First Class Food Paired With Canned Beer
Seattle's rebel chefs might be prepping first-class food, but inside the kitchen, they're going stra
By Karen Johnson May 11, 2009

Above: Tilth Chef Maria Hines drinks from a Tecate at the NW James Bears Nominees dinner in April.
While I enjoy my fair share of $4 pints of microbrews and $15 bottles of Belgian ales, I have a major soft spot for beer in can. From PBR to local faves like Rainier and Olympia (okay, not locally made these days, but you catch my drift), I’ve always felt that beer in a can has a versatility (light-weight, easy to transport and recycle) and affordability that makes it hard to resist.

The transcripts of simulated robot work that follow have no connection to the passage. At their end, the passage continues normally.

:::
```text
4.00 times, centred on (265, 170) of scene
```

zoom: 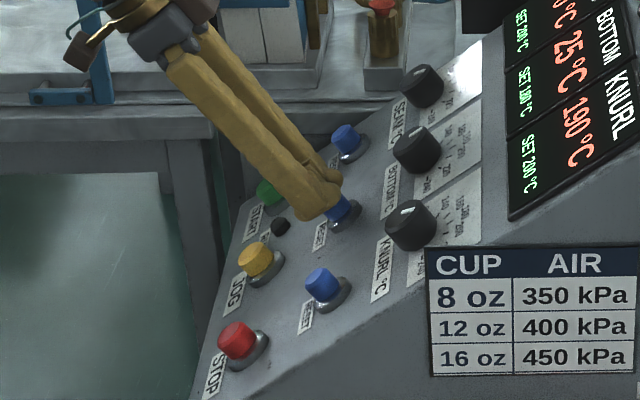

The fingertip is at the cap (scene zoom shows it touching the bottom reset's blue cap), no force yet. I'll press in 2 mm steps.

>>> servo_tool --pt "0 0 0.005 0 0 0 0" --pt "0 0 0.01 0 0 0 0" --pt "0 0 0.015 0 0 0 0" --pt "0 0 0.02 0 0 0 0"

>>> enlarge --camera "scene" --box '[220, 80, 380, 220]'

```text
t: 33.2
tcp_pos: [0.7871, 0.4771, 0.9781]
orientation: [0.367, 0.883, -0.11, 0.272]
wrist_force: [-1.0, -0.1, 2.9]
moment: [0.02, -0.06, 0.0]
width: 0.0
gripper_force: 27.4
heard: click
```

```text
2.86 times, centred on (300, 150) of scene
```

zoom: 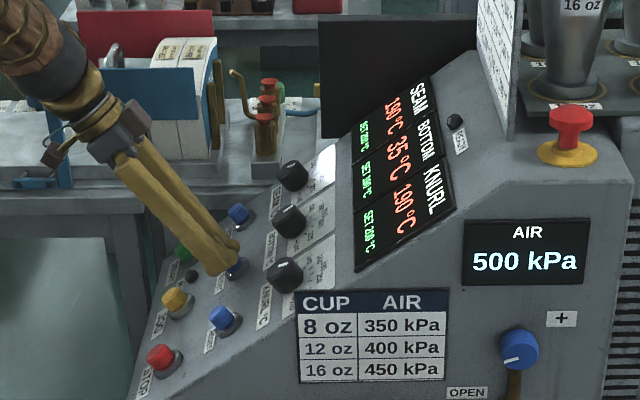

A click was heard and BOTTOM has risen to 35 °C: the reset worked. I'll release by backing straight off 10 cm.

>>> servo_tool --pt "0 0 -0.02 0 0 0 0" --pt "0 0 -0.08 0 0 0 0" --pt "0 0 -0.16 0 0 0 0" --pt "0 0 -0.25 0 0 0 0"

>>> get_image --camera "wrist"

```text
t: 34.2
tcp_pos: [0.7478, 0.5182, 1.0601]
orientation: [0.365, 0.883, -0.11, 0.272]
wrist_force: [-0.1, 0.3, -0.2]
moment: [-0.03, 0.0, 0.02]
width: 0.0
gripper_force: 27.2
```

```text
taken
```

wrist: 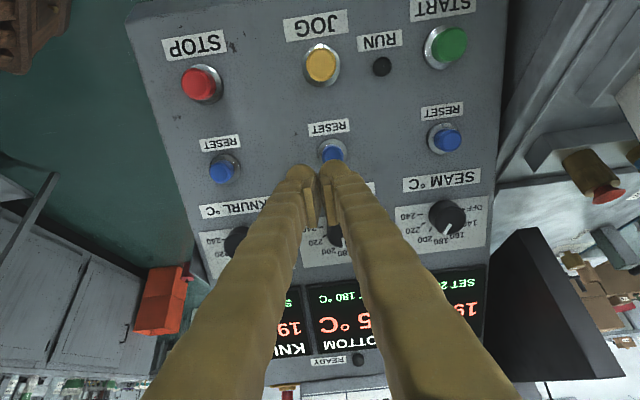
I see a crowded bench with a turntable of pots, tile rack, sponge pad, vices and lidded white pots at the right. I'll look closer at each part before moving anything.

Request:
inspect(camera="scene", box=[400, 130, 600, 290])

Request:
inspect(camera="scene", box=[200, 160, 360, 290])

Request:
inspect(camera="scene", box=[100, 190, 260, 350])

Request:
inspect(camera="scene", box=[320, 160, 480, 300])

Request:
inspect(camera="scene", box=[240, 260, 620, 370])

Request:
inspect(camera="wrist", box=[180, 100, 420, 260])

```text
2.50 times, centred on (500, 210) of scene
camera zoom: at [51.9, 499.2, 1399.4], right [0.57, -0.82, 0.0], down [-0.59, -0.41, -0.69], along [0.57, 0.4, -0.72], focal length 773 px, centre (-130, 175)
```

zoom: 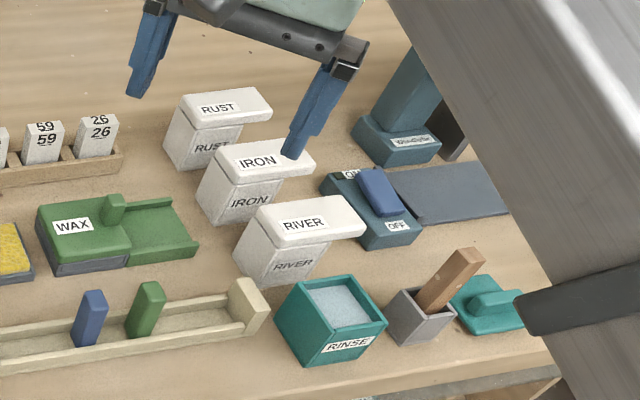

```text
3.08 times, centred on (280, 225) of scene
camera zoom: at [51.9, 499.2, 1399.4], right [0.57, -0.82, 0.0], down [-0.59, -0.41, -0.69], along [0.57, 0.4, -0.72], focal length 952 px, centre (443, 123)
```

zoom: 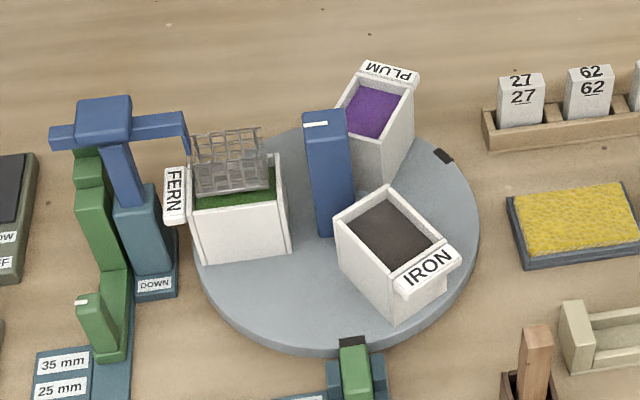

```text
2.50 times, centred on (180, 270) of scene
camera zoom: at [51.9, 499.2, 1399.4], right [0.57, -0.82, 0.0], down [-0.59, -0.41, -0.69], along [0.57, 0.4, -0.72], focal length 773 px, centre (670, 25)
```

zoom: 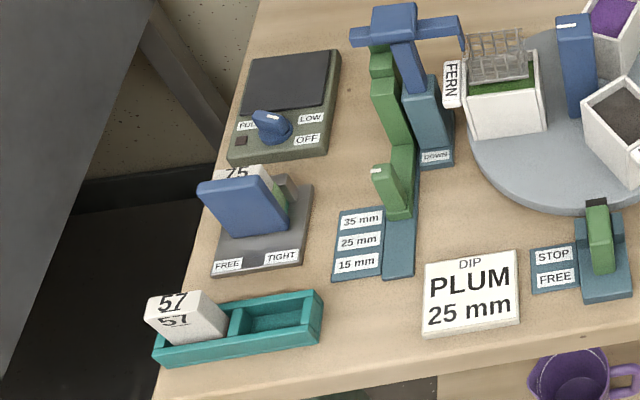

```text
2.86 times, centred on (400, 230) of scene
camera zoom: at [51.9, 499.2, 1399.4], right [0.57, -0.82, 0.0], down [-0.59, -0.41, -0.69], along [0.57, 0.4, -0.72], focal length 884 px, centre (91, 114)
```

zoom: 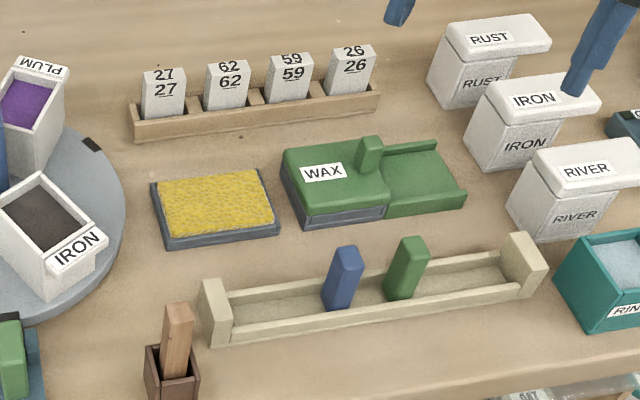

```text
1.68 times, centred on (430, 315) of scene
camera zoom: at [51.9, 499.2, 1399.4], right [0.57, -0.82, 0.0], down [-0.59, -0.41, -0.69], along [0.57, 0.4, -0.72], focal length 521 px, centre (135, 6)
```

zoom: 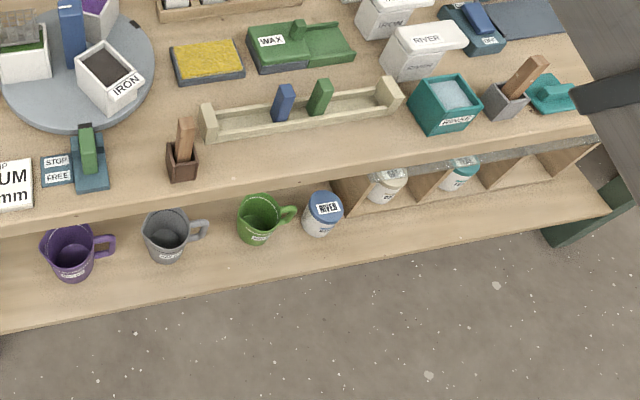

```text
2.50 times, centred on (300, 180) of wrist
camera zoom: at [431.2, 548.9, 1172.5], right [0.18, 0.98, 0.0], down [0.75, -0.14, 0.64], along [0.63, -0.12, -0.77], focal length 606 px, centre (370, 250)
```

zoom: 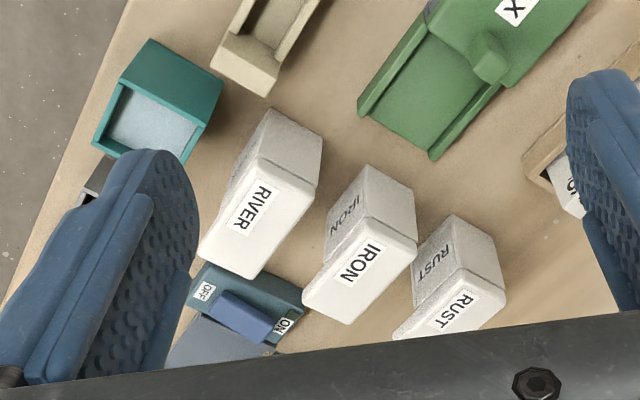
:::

It seems I’m not alone in admiring this unpretentious beverage. This weekend, while chowing down on a plate of oysters at Anchovies & Olives, I had the pleasure of watching chef de cuisine Charles Walpole successfully pull off a culinary triple threat: cooking for a busy crowd and sipping from a can of Tecate–all while rockin’ out to Journey. And just a few weeks earlier I spotted the trademark red aluminum cans of the same cerveza in the hands of chef Maria Hines of Tilth.
I guess I shouldn’t be surprised. Maybe it’s just the food world’s nod to the recession or maybe people are just drinking more, but as someone who loves a good can of Schlitz or Oly here and there, I find it very refreshing to see local, first-class chefs who have the sensibility and humility to crack open a can of cheap beer.